## [Directions]
Do not include the pictures; repeat the rest of the data exactly.

## [Dataset section]
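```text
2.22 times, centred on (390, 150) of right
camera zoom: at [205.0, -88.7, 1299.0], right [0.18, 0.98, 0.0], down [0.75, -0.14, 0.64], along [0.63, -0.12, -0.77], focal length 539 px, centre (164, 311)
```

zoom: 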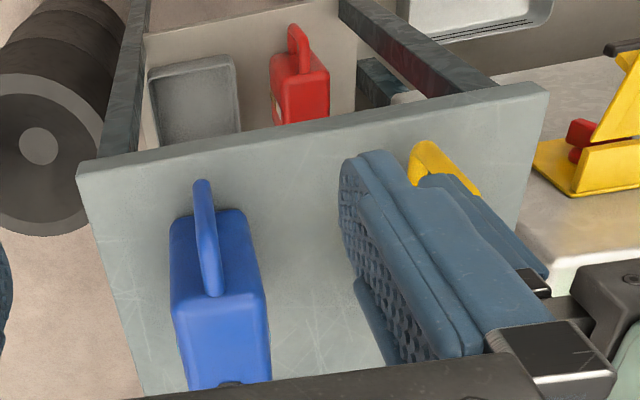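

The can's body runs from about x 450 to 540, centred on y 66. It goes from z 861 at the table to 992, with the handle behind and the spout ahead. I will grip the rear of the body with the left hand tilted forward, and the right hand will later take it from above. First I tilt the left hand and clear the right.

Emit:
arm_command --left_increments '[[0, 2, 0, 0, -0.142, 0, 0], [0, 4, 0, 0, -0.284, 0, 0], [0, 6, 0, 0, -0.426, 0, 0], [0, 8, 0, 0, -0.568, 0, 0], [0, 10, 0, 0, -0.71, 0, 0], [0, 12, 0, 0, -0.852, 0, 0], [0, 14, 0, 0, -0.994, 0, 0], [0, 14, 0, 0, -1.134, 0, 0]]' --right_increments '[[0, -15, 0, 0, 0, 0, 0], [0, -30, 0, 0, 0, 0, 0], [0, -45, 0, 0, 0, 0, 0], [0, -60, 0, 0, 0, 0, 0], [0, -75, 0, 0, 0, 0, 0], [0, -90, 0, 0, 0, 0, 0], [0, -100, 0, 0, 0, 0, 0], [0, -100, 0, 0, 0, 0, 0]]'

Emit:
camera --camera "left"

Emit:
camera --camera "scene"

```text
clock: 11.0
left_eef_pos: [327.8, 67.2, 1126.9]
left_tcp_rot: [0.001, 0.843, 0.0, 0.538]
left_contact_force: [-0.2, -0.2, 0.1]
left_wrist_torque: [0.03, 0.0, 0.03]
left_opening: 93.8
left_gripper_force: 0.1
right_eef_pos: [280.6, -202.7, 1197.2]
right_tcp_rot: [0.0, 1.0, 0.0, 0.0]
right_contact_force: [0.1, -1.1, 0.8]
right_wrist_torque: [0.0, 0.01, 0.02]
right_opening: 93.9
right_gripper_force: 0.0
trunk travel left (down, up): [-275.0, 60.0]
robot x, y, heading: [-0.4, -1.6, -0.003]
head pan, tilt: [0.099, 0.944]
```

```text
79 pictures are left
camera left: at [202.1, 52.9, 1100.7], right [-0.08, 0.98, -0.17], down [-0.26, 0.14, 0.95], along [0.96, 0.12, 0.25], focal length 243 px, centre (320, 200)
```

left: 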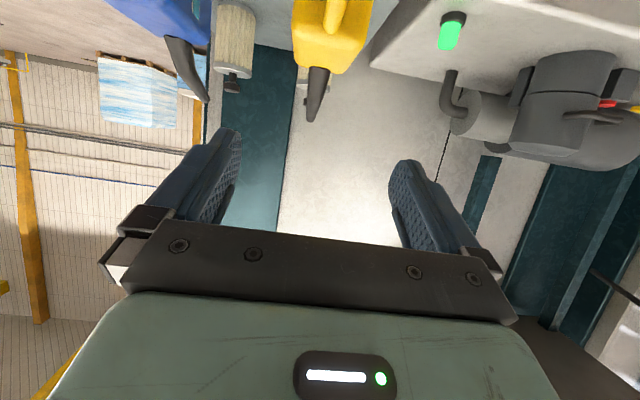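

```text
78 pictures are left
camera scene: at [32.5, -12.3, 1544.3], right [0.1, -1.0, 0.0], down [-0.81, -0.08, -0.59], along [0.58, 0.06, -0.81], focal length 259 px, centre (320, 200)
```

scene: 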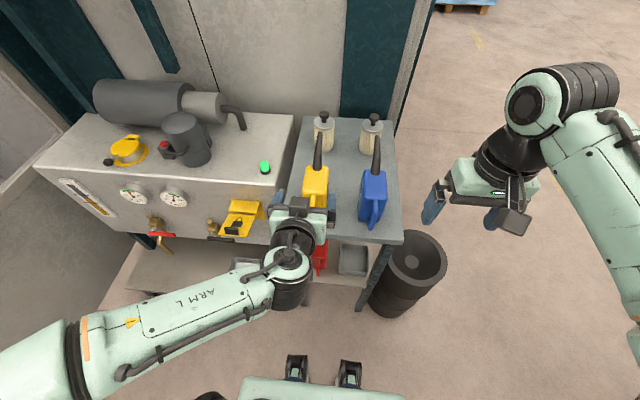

## [Reply to the task]
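```text
2.22 times, centred on (390, 150) of right
camera zoom: at [205.0, -88.7, 1299.0], right [0.18, 0.98, 0.0], down [0.75, -0.14, 0.64], along [0.63, -0.12, -0.77], focal length 539 px, centre (164, 311)
```

zoom: 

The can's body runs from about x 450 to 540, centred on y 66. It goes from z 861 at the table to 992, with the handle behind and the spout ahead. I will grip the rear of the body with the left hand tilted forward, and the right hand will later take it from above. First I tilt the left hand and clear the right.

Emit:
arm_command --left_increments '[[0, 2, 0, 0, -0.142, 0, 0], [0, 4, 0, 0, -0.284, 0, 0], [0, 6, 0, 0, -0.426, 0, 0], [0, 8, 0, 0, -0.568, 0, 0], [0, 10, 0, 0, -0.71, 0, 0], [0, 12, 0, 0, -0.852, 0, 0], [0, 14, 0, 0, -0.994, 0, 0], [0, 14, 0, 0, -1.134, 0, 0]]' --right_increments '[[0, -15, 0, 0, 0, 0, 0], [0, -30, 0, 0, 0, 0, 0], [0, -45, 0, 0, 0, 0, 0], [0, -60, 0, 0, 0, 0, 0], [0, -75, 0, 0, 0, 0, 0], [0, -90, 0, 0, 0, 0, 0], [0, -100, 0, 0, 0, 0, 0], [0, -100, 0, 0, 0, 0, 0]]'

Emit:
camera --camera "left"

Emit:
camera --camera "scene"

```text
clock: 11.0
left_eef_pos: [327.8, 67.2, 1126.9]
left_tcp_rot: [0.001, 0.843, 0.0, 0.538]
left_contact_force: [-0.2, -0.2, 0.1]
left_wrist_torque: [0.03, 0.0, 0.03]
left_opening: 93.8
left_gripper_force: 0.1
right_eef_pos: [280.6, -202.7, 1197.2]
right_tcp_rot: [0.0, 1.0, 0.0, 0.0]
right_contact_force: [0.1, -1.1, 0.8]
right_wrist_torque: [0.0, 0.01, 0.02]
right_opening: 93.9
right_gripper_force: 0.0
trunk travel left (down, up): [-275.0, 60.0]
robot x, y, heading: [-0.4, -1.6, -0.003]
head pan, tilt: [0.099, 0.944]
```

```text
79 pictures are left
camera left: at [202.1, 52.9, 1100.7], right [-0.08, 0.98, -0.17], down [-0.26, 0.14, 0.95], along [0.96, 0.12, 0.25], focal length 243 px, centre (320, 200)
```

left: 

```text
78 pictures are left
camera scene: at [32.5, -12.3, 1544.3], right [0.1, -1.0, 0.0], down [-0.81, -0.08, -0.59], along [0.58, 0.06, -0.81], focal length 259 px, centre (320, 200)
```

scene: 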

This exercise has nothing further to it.